On the other side, is this really about the rights of journalists? Pirker was making a commercial film not covering a story, and the effect of the FAA’s ruling being overturned is more likely to open the door to a corporate free-for-all, an absurd PKDickian world of drones as far as the eye can see, with all the attendant crashes and legal battles, could result. Think not? Well, back in the 1900s, people thought there would never be that many cars on the roads either… so it is certainly it is partly about their mandate, i.e. air safety.

The big question here, as with Google Glass and with Search, is whether technological change makes a difference. Is a flying camera just the same as a hand-held camera? Does the greater potential for intrusion, or on the other hand the inability to know that one is being filmed, matter? Does that possibility that ‘the truth’ will be revealed justify any technological method used to obtain it? If not, which ones are acceptable, whereis the line drawn, and who decides and how? In the UK, the ‘public interest’ would be a good basis for deciding, as has been frequently alluded to in the Leveson Inquiry into telephone tapping conducted by Murdoch-owned newspapers, however ‘public interest’ is a much vaguer term in the USA… what is certain is that conflicts around the ‘right to watch’ versus the ‘right to privacy’ and other human rights and social priorities are only going to intensify.
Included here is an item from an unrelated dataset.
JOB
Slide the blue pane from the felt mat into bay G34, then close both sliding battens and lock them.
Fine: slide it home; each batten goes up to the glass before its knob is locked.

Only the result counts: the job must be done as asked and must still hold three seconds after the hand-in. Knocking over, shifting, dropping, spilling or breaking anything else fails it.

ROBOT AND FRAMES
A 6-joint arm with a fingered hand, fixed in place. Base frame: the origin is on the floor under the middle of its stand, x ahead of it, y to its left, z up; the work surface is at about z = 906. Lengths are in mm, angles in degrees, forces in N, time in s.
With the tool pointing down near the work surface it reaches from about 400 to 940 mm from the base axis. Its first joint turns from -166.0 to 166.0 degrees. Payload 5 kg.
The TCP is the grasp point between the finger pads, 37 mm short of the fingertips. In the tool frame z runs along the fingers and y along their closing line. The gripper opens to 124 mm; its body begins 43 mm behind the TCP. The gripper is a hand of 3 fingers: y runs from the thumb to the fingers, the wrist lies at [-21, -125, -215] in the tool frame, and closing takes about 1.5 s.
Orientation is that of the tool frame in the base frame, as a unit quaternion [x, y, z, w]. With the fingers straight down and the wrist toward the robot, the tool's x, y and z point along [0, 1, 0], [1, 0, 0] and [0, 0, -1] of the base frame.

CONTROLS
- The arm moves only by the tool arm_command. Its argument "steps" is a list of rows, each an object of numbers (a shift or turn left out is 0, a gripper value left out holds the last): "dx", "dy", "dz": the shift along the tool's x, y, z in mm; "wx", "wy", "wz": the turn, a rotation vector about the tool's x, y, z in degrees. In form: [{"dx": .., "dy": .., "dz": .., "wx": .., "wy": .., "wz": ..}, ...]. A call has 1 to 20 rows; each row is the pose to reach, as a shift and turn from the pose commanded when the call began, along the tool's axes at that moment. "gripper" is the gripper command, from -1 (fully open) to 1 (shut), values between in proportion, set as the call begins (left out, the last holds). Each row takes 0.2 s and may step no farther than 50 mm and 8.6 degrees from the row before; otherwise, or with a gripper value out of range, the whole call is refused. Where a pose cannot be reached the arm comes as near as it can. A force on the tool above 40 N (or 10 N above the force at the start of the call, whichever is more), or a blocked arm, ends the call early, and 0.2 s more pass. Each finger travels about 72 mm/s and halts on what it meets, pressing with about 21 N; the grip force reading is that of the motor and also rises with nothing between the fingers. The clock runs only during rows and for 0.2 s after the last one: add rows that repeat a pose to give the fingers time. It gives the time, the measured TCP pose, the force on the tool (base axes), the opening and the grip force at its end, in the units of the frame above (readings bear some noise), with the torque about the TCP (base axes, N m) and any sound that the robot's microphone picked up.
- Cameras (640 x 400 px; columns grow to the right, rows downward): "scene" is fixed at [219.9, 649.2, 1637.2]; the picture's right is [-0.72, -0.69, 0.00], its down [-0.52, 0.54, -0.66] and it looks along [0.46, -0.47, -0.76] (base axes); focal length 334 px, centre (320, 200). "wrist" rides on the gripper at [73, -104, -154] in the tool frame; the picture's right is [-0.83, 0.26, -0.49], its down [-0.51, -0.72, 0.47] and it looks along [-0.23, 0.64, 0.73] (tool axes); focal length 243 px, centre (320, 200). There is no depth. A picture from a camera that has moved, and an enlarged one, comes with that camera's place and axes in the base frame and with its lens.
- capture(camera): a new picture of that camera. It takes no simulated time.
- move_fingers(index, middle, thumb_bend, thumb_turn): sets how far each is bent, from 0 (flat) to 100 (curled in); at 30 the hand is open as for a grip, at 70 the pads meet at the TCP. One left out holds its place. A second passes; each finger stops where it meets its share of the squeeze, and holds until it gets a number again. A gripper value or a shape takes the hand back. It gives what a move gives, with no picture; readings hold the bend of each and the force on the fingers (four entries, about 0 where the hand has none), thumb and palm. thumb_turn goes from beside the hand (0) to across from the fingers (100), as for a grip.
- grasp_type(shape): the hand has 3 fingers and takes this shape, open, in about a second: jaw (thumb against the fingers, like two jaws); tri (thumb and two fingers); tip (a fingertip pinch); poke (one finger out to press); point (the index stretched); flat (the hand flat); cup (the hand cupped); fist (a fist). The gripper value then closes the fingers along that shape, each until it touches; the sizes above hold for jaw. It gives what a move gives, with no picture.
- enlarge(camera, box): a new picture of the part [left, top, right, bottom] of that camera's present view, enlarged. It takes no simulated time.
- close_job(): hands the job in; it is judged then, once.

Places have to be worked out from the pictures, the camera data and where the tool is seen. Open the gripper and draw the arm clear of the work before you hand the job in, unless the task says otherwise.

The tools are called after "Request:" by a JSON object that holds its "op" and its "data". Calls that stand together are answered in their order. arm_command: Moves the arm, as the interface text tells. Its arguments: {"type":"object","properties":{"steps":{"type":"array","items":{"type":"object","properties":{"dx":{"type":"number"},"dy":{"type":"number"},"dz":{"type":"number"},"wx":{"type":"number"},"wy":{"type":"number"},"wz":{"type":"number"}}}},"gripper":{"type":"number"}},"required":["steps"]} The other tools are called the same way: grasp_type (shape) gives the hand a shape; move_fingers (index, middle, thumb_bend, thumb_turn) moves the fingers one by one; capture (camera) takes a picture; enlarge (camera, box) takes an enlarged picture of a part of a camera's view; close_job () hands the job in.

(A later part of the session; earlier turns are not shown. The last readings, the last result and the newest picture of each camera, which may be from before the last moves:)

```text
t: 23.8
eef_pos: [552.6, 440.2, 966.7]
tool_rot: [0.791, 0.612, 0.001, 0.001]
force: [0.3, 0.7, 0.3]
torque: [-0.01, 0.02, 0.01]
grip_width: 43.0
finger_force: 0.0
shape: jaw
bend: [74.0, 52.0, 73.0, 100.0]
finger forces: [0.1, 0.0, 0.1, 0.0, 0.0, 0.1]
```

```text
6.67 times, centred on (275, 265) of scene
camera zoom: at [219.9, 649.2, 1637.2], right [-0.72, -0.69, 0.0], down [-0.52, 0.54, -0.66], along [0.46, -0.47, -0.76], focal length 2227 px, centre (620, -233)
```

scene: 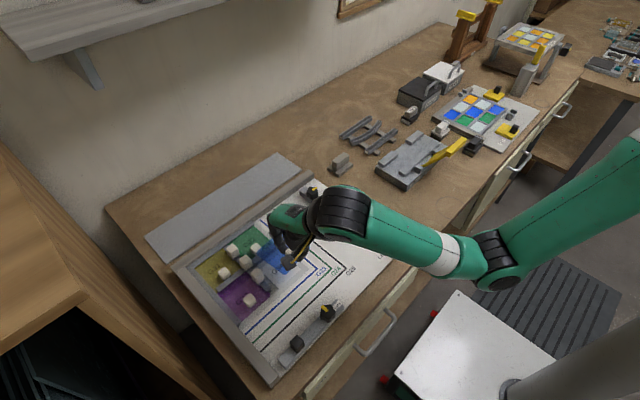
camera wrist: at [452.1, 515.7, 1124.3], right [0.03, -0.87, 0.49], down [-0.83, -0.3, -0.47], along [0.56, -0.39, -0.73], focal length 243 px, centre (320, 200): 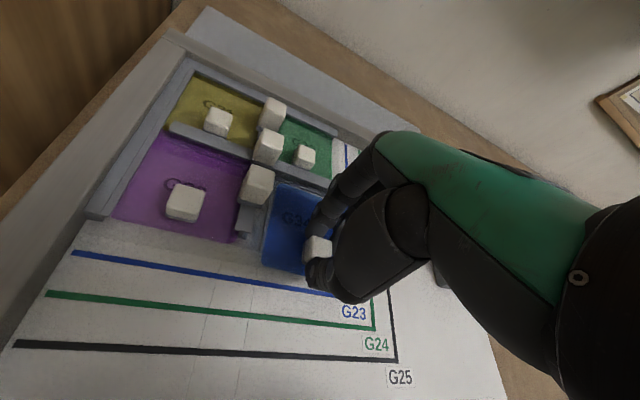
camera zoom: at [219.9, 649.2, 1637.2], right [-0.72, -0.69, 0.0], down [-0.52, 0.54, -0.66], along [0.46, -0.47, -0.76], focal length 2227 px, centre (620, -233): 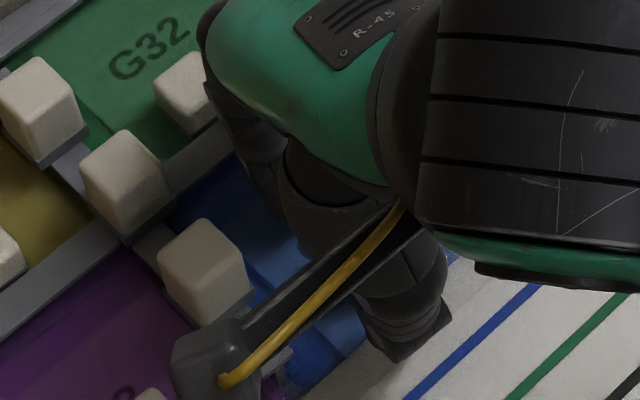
FAA includes privacy requirements for drones, but no enforcement

The US Federal Aviation Authority released a roadmap for the introduction of drones (UAVs) into US airspace (PDF) last week. Whether it happens this way or not is a moot point as previous deadlines have been consistently missed. However, they also released a list of requirements for meeting privacy standards (PDF).

Mark Calo in Forbes says that the FAA’s plan for privacy from drone surveillance is ‘pretty sensible’, which it is if you consider that the FAA’s primary job is, as it repeats in response to comments demanding great privacy protections throughout the document, “to provide the safest, most efficient aerospace system in the world.” Marc Rotenberg has pointed out, the problem is that it wasn’t their plan but the result of external pressure from EPIC and ACLU and others.

However, the broader question is whether the FAA is the correct institution to be overseeing this process of the introduction of a technology whose main purpose is surveillance. The overall context for this is the enthusiastic support for the rollout of drones offered by the roadmap. As the FAA keeps saying, it is not a privacy regulator. Not surprisingly, this is not an organisation that has any real overall scepticism, let alone any critical attitude to what it sees primarily as aviation technologies. But of course the US doesn’t have a single independent privacy regulator as such. Even so, the FAA has conceded at least that it has some responsibility here and is insisting that operators have a publicly-accessible privacy policy, that they report annually on compliance, and that they observe relevent laws (without specifying in much detail what those are). However, the FAA won’t be actively monitoring this, let alone enforcing it or sanctioning misconduct. For example, it won’t be suspending or removing operator’s licenses if they don’t comply with their requirements, unless the Department of Justice or another law enforcement agency actually files charges against the operator. So the requirements are weak and lack teeth.

The right time to intervene to strengthen human rights in relation to threats to those rights posed by new technologies is always before they are introduced. If this is not done then the widespread use of those technologies can shift what people understand as ‘normal’ and reduce expectations of privacy (and other rights). And it is much more difficult to legislate in retrospect. We’ve seen this with public space CCTV. In other words, while technologies do not determine social relations, they will interact with people, individually and in groups, in both positive and negative ways, and the job of politics and of policy is to ensure that the positive effects are maximized and the negative ones, minimized*. This means federal regulation. However, given the way in which the USĀ  favours private over state intervention, it’s not surprising that this is not a popular way of dealing with things there.

What will result from the FAA’s weak set of privacy requirements in drone operations without real oversight is privacy protection as a bureaucratic box-ticking exercise.

*It should also be noted that this includes the possibility of not allowing any particular technology to be used in public space if the latter cannot be minimized to a level that not be harmful to socially desirable goals. Not enough attention is paid to the possibility of just saying ‘no’ to the public use of any particular technology.